I appreciate any insights, comments, or suggestions you can provide to improve this implementation. Your expertise in this area is invaluable.

[mpusz]

Hi @RalphSteinhagen, thanks for sharing this nice code! I am on vacation now, so I did not have much time for this review. I will probably come back to you with more details when I will learn more about handling uncertainties.

For now, a really short feedback:

• is_xxx_v is a good name for a type trait but not for a concept
• is_arithmetic_or_complex_v might be too restricting for some use cases
• Your types definitely need constexpr and [[nodiscard]]
• The members should not be publically exposed (the user should not be able to directly mutate only one of the members)
• UncertainValueType concept could do is_specialization_of check instead

[RalphSteinhagen]

• Your types definitely need constexpr and [[nodiscard]]
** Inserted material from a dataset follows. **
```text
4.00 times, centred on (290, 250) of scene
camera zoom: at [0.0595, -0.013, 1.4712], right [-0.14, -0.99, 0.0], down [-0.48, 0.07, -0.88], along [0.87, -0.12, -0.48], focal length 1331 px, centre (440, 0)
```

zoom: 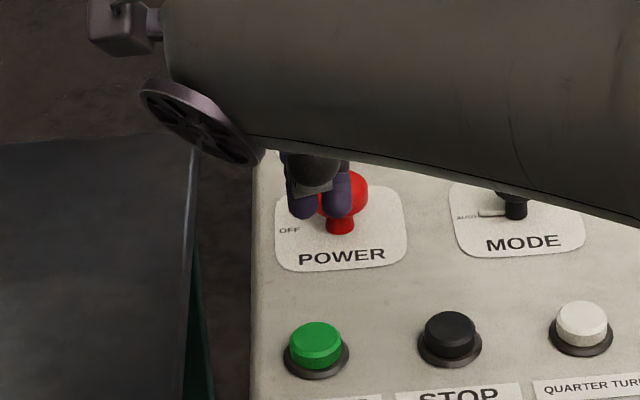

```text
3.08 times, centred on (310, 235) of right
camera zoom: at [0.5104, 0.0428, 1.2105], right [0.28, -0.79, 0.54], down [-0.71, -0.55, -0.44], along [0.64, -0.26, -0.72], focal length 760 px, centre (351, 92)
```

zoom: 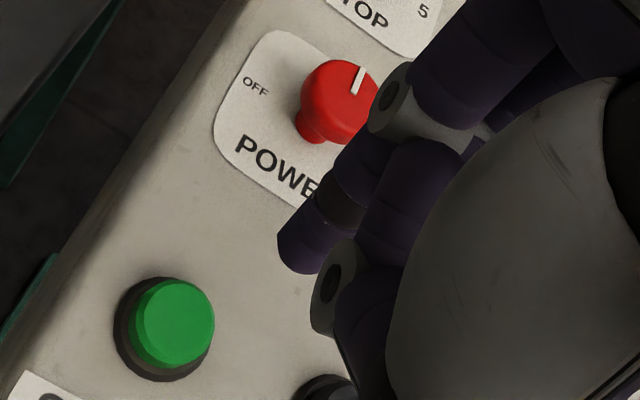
Absolutely ... 🙈 ... was a bit q-n-d for this concept.

• UncertainValueType concept could do is_specialization_of check instead

I'd prefer to test w.r.t. the functionality rather than the actual implementation. This should help composition and help users to have parallel functionally equivalent implementation of the struct.

• The members should not be publically exposed ...

This is IMO a longer discussion to be had. There are pros/cons for both sides that need to be evaluated.

[mpusz]

ISO 80000-6 provides the following text output for uncertainty:

l = 2,347 82(32) m

Which means 2,34782 m +−0,000 32 m.

[JohelEGP]

That's very similar to the example in Part 1's §7.2.4.